*Material*
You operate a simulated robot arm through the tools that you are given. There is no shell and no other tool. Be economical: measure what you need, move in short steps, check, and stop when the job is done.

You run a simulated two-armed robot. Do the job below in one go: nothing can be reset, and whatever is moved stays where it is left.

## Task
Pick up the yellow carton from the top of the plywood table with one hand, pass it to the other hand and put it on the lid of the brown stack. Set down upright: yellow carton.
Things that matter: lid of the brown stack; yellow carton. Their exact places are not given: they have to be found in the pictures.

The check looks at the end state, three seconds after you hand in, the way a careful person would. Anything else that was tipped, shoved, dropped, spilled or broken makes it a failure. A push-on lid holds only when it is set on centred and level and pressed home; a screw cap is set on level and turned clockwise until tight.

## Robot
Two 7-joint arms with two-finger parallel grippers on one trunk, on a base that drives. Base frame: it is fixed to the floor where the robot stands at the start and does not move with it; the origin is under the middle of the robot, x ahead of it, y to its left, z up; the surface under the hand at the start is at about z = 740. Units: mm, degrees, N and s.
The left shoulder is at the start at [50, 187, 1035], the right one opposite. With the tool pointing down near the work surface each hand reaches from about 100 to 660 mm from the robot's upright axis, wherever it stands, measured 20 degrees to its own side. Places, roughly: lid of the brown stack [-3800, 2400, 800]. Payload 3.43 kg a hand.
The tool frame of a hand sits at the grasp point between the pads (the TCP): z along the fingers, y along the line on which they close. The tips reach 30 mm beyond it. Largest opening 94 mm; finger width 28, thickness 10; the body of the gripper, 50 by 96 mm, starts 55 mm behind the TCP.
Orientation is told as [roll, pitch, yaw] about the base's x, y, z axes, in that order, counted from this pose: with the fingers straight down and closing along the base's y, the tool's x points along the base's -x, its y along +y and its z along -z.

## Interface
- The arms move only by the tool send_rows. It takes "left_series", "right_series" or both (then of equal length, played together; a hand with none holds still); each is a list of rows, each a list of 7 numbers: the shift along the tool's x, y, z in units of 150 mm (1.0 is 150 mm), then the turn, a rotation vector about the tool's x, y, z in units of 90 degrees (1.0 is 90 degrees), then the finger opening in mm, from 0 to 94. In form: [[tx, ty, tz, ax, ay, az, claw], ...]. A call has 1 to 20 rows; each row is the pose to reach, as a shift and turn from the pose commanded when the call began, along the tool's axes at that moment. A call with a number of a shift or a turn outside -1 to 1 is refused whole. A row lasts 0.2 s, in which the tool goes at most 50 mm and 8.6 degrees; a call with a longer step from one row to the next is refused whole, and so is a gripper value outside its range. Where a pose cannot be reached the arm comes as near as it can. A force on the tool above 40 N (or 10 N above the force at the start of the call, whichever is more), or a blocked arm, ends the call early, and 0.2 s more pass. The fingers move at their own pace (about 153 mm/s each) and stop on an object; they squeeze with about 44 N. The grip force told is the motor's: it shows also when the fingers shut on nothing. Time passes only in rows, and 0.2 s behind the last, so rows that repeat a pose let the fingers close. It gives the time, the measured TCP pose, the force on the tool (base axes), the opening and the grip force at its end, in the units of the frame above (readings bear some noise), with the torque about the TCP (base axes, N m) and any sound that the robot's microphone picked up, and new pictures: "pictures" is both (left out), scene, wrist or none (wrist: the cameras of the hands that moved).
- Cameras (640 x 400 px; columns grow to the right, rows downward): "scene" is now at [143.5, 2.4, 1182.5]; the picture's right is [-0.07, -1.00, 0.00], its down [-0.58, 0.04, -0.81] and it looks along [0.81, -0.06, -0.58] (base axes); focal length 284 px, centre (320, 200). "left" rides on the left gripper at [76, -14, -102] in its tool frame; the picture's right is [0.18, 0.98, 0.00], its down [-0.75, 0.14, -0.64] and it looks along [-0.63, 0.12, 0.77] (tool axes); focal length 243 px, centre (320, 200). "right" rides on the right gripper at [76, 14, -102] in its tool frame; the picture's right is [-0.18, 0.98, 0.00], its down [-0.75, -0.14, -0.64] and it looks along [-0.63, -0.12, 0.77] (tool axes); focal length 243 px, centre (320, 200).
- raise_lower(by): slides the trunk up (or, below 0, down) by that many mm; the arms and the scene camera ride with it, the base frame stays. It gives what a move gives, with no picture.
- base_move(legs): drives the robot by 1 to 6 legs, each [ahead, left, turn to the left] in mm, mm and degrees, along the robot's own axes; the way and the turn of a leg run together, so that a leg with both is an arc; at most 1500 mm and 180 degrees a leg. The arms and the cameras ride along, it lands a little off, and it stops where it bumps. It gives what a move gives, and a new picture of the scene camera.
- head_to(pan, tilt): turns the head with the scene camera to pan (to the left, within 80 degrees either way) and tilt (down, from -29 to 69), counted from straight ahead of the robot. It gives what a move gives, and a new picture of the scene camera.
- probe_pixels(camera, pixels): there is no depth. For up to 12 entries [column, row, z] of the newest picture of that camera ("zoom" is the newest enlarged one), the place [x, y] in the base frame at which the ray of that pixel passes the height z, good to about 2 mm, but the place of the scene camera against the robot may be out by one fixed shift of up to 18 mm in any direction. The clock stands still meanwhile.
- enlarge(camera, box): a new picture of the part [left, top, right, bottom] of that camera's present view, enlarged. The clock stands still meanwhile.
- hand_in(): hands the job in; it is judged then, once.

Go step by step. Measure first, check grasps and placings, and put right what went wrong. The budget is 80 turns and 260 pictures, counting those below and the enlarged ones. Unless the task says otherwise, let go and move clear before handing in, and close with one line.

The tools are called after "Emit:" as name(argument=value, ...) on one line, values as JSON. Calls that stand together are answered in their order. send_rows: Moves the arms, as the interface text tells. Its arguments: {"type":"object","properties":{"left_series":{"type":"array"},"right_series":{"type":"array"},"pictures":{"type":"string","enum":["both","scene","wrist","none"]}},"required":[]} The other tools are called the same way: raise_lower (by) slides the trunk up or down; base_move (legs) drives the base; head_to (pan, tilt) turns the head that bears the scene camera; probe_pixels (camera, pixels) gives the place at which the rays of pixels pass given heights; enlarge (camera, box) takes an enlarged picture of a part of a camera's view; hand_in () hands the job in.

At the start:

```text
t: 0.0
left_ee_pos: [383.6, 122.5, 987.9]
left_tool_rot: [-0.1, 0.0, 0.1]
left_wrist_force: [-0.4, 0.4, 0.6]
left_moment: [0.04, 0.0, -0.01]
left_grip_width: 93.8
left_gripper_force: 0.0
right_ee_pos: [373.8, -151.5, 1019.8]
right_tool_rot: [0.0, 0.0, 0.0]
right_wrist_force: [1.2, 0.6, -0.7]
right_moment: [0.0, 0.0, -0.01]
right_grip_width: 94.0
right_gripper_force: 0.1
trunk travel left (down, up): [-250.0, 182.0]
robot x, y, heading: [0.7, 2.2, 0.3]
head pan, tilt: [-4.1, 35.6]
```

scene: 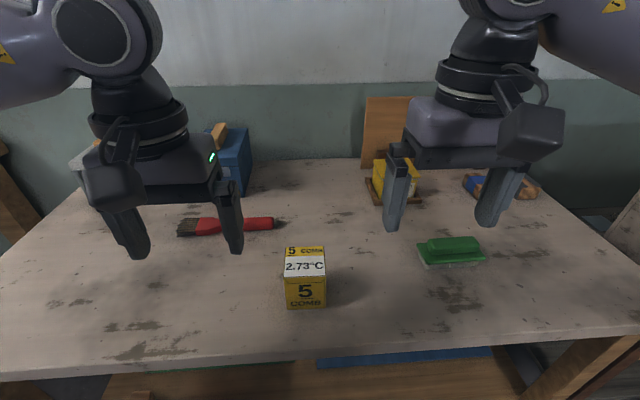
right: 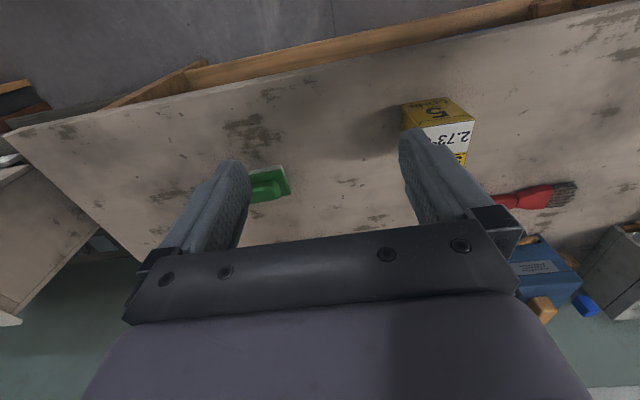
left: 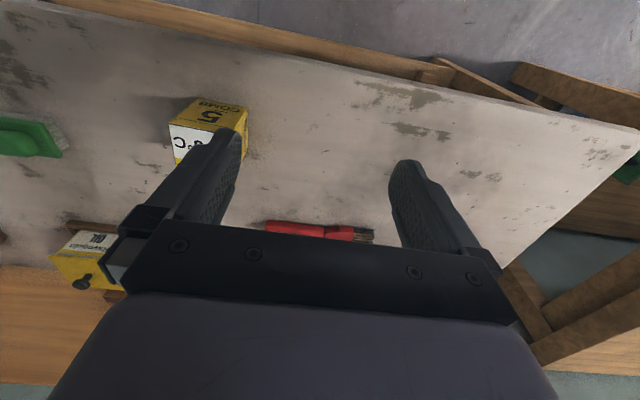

*Task details*
Return to the listing above and set it down exactly, leaving out its pictures. Format the lines as a JSON array of strings and drop empty lines.

*Answer to this exercise*
[
  "You operate a simulated robot arm through the tools that you are given. There is no shell and no other tool. Be economical: measure what you need, move in short steps, check, and stop when the job is done.",
  "You run a simulated two-armed robot. Do the job below in one go: nothing can be reset, and whatever is moved stays where it is left.",
  "## Task",
  "Pick up the yellow carton from the top of the plywood table with one hand, pass it to the other hand and put it on the lid of the brown stack. Set down upright: yellow carton.",
  "Things that matter: lid of the brown stack; yellow carton. Their exact places are not given: they have to be found in the pictures.",
  "The check looks at the end state, three seconds after you hand in, the way a careful person would. Anything else that was tipped, shoved, dropped, spilled or broken makes it a failure. A push-on lid holds only when it is set on centred and level and pressed home; a screw cap is set on level and turned clockwise until tight.",
  "## Robot",
  "Two 7-joint arms with two-finger parallel grippers on one trunk, on a base that drives. Base frame: it is fixed to the floor where the robot stands at the start and does not move with it; the origin is under the middle of the robot, x ahead of it, y to its left, z up; the surface under the hand at the start is at about z = 740. Units: mm, degrees, N and s.",
  "The left shoulder is at the start at [50, 187, 1035], the right one opposite. With the tool pointing down near the work surface each hand reaches from about 100 to 660 mm from the robot's upright axis, wherever it stands, measured 20 degrees to its own side. Places, roughly: lid of the brown stack [-3800, 2400, 800]. Payload 3.43 kg a hand.",
  "The tool frame of a hand sits at the grasp point between the pads (the TCP): z along the fingers, y along the line on which they close. The tips reach 30 mm beyond it. Largest opening 94 mm; finger width 28, thickness 10; the body of the gripper, 50 by 96 mm, starts 55 mm behind the TCP.",
  "Orientation is told as [roll, pitch, yaw] about the base's x, y, z axes, in that order, counted from this pose: with the fingers straight down and closing along the base's y, the tool's x points along the base's -x, its y along +y and its z along -z.",
  "## Interface",
  "- The arms move only by the tool send_rows. It takes \"left_series\", \"right_series\" or both (then of equal length, played together; a hand with none holds still); each is a list of rows, each a list of 7 numbers: the shift along the tool's x, y, z in units of 150 mm (1.0 is 150 mm), then the turn, a rotation vector about the tool's x, y, z in units of 90 degrees (1.0 is 90 degrees), then the finger opening in mm, from 0 to 94. In form: [[tx, ty, tz, ax, ay, az, claw], ...]. A call has 1 to 20 rows; each row is the pose to reach, as a shift and turn from the pose commanded when the call began, along the tool's axes at that moment. A call with a number of a shift or a turn outside -1 to 1 is refused whole. A row lasts 0.2 s, in which the tool goes at most 50 mm and 8.6 degrees; a call with a longer step from one row to the next is refused whole, and so is a gripper value outside its range. Where a pose cannot be reached the arm comes as near as it can. A force on the tool above 40 N (or 10 N above the force at the start of the call, whichever is more), or a blocked arm, ends the call early, and 0.2 s more pass. The fingers move at their own pace (about 153 mm/s each) and stop on an object; they squeeze with about 44 N. The grip force told is the motor's: it shows also when the fingers shut on nothing. Time passes only in rows, and 0.2 s behind the last, so rows that repeat a pose let the fingers close. It gives the time, the measured TCP pose, the force on the tool (base axes), the opening and the grip force at its end, in the units of the frame above (readings bear some noise), with the torque about the TCP (base axes, N m) and any sound that the robot's microphone picked up, and new pictures: \"pictures\" is both (left out), scene, wrist or none (wrist: the cameras of the hands that moved).",
  "- Cameras (640 x 400 px; columns grow to the right, rows downward): \"scene\" is now at [143.5, 2.4, 1182.5]; the picture's right is [-0.07, -1.00, 0.00], its down [-0.58, 0.04, -0.81] and it looks along [0.81, -0.06, -0.58] (base axes); focal length 284 px, centre (320, 200). \"left\" rides on the left gripper at [76, -14, -102] in its tool frame; the picture's right is [0.18, 0.98, 0.00], its down [-0.75, 0.14, -0.64] and it looks along [-0.63, 0.12, 0.77] (tool axes); focal length 243 px, centre (320, 200). \"right\" rides on the right gripper at [76, 14, -102] in its tool frame; the picture's right is [-0.18, 0.98, 0.00], its down [-0.75, -0.14, -0.64] and it looks along [-0.63, -0.12, 0.77] (tool axes); focal length 243 px, centre (320, 200).",
  "- raise_lower(by): slides the trunk up (or, below 0, down) by that many mm; the arms and the scene camera ride with it, the base frame stays. It gives what a move gives, with no picture.",
  "- base_move(legs): drives the robot by 1 to 6 legs, each [ahead, left, turn to the left] in mm, mm and degrees, along the robot's own axes; the way and the turn of a leg run together, so that a leg with both is an arc; at most 1500 mm and 180 degrees a leg. The arms and the cameras ride along, it lands a little off, and it stops where it bumps. It gives what a move gives, and a new picture of the scene camera.",
  "- head_to(pan, tilt): turns the head with the scene camera to pan (to the left, within 80 degrees either way) and tilt (down, from -29 to 69), counted from straight ahead of the robot. It gives what a move gives, and a new picture of the scene camera.",
  "- probe_pixels(camera, pixels): there is no depth. For up to 12 entries [column, row, z] of the newest picture of that camera (\"zoom\" is the newest enlarged one), the place [x, y] in the base frame at which the ray of that pixel passes the height z, good to about 2 mm, but the place of the scene camera against the robot may be out by one fixed shift of up to 18 mm in any direction. The clock stands still meanwhile.",
  "- enlarge(camera, box): a new picture of the part [left, top, right, bottom] of that camera's present view, enlarged. The clock stands still meanwhile.",
  "- hand_in(): hands the job in; it is judged then, once.",
  "Go step by step. Measure first, check grasps and placings, and put right what went wrong. The budget is 80 turns and 260 pictures, counting those below and the enlarged ones. Unless the task says otherwise, let go and move clear before handing in, and close with one line.",
  "The tools are called after \"Emit:\" as name(argument=value, ...) on one line, values as JSON. Calls that stand together are answered in their order. send_rows: Moves the arms, as the interface text tells. Its arguments: {\"type\":\"object\",\"properties\":{\"left_series\":{\"type\":\"array\"},\"right_series\":{\"type\":\"array\"},\"pictures\":{\"type\":\"string\",\"enum\":[\"both\",\"scene\",\"wrist\",\"none\"]}},\"required\":[]} The other tools are called the same way: raise_lower (by) slides the trunk up or down; base_move (legs) drives the base; head_to (pan, tilt) turns the head that bears the scene camera; probe_pixels (camera, pixels) gives the place at which the rays of pixels pass given heights; enlarge (camera, box) takes an enlarged picture of a part of a camera's view; hand_in () hands the job in.",
  "At the start:",
  "```text",
  "t: 0.0",
  "left_ee_pos: [383.6, 122.5, 987.9]",
  "left_tool_rot: [-0.1, 0.0, 0.1]",
  "left_wrist_force: [-0.4, 0.4, 0.6]",
  "left_moment: [0.04, 0.0, -0.01]",
  "left_grip_width: 93.8",
  "left_gripper_force: 0.0",
  "right_ee_pos: [373.8, -151.5, 1019.8]",
  "right_tool_rot: [0.0, 0.0, 0.0]",
  "right_wrist_force: [1.2, 0.6, -0.7]",
  "right_moment: [0.0, 0.0, -0.01]",
  "right_grip_width: 94.0",
  "right_gripper_force: 0.1",
  "trunk travel left (down, up): [-250.0, 182.0]",
  "robot x, y, heading: [0.7, 2.2, 0.3]",
  "head pan, tilt: [-4.1, 35.6]",
  "```",
  "scene: ",
  "right: ",
  "left: "
]